═════ Data shown ═════

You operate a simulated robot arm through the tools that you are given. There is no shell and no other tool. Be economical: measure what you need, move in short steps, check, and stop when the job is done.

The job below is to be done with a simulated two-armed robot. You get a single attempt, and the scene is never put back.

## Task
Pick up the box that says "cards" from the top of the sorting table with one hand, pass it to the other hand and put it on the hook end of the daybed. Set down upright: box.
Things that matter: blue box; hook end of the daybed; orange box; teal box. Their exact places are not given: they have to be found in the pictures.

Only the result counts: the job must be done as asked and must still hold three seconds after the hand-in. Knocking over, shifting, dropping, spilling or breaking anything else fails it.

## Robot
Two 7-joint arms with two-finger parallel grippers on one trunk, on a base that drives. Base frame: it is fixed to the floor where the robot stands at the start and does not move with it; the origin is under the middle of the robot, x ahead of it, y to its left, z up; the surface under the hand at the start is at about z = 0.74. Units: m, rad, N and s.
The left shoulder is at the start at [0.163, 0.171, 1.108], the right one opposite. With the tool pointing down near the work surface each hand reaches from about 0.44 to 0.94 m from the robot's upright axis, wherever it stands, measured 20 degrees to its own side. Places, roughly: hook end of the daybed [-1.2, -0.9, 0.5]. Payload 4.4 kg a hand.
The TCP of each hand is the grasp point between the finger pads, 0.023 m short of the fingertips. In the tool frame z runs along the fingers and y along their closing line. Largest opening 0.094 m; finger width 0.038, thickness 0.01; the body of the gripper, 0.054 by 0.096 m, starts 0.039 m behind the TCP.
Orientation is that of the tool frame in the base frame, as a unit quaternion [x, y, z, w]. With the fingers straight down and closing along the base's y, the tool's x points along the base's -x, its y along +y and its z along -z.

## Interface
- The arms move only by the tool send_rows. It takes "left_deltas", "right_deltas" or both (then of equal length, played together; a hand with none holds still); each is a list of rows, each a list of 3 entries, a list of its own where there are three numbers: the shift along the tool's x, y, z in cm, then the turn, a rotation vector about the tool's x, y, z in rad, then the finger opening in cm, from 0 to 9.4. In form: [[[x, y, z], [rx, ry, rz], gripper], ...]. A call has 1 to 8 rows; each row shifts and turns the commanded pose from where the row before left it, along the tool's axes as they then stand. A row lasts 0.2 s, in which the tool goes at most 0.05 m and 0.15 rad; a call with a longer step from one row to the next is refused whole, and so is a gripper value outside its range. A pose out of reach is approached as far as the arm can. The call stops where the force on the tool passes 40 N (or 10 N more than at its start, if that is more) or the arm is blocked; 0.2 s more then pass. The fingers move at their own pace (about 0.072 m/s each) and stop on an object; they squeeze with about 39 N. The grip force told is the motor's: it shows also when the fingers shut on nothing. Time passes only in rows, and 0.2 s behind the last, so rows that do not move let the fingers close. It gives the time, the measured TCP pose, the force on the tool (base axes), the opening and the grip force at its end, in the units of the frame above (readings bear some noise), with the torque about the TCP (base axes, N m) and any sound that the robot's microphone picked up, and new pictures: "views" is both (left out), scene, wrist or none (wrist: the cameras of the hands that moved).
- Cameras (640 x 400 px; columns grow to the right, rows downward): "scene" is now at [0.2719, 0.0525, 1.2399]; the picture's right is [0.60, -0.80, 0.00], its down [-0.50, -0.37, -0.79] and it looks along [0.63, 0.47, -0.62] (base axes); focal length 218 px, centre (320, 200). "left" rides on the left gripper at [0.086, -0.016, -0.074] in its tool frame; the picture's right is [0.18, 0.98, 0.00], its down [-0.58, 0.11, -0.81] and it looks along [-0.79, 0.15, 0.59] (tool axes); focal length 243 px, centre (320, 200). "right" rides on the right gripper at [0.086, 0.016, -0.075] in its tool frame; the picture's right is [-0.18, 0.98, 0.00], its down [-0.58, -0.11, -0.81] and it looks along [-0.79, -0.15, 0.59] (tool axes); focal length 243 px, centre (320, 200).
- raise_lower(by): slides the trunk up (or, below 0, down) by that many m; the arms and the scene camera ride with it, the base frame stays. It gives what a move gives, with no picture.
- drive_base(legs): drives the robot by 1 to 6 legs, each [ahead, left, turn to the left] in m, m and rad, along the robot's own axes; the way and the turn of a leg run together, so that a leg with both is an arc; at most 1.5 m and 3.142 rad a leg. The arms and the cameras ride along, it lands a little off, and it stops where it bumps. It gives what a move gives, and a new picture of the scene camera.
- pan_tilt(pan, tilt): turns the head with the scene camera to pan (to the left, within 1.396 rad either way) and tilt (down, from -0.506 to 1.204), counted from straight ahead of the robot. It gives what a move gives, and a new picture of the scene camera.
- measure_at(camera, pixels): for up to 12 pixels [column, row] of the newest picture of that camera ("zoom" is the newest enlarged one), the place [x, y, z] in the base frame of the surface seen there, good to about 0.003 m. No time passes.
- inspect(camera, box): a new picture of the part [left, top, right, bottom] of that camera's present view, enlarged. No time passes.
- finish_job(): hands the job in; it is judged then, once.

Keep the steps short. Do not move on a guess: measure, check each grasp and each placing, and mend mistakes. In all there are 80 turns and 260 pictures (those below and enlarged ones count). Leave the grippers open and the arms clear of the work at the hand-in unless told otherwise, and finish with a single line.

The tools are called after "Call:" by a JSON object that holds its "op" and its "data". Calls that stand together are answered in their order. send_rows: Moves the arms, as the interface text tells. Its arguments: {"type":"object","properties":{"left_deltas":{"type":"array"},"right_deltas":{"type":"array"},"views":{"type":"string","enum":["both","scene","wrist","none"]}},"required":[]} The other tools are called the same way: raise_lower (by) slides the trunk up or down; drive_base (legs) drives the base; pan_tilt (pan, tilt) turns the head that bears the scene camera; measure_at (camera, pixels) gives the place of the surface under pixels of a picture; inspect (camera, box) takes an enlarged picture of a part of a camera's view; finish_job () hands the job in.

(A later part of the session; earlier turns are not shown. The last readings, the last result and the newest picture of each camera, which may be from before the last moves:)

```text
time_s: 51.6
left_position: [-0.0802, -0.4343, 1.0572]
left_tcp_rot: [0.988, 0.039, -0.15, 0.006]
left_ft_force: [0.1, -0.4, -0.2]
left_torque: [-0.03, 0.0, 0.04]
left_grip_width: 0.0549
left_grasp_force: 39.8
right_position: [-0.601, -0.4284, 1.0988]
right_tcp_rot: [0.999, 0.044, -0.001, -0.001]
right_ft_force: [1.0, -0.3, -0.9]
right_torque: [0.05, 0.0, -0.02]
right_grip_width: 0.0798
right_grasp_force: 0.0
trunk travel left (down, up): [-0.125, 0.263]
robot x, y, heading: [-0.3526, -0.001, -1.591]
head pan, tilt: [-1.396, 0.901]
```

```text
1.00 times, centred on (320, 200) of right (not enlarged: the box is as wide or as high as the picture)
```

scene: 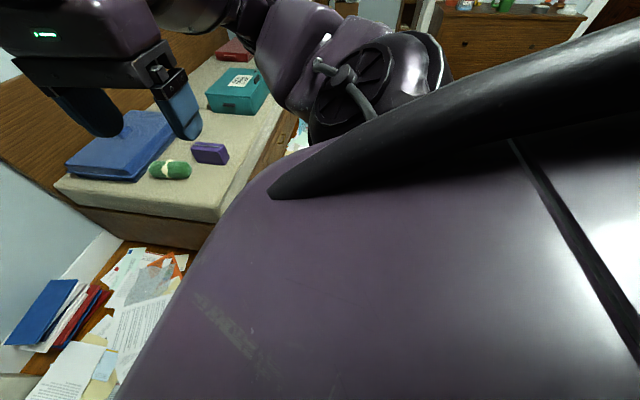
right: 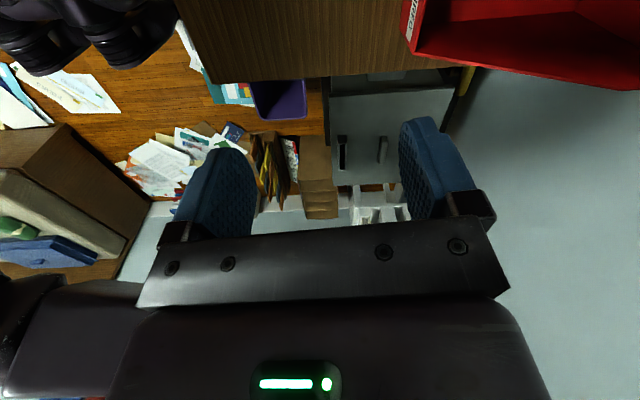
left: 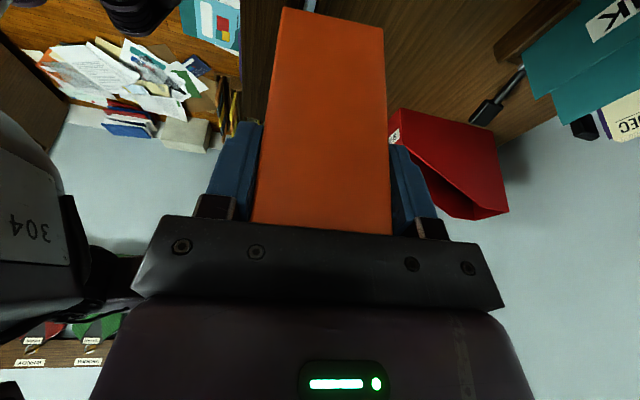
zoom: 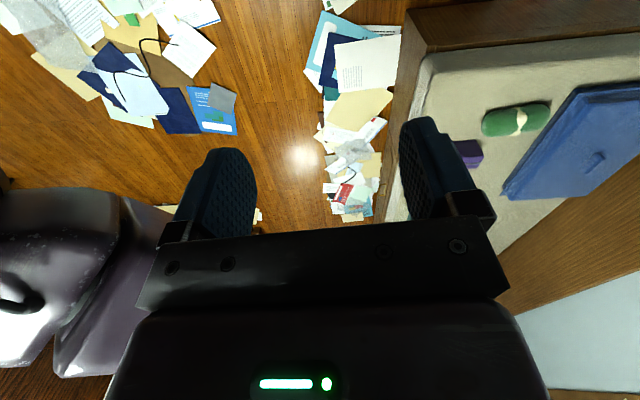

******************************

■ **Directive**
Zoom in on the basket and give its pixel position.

═════

■ **Directive**
Pick out the lines above that hold the string "newest" and show them.

■ **Task output**
- measure_at(camera, pixels): for up to 12 pixels [column, row] of the newest picture of that camera ("zoom" is the newest enlarged one), the place [x, y, z] in the base frame of the surface seen there, good to about 0.003 m. No time passes.
(A later part of the session; earlier turns are not shown. The last readings, the last result and the newest picture of each camera, which may be from before the last moves:)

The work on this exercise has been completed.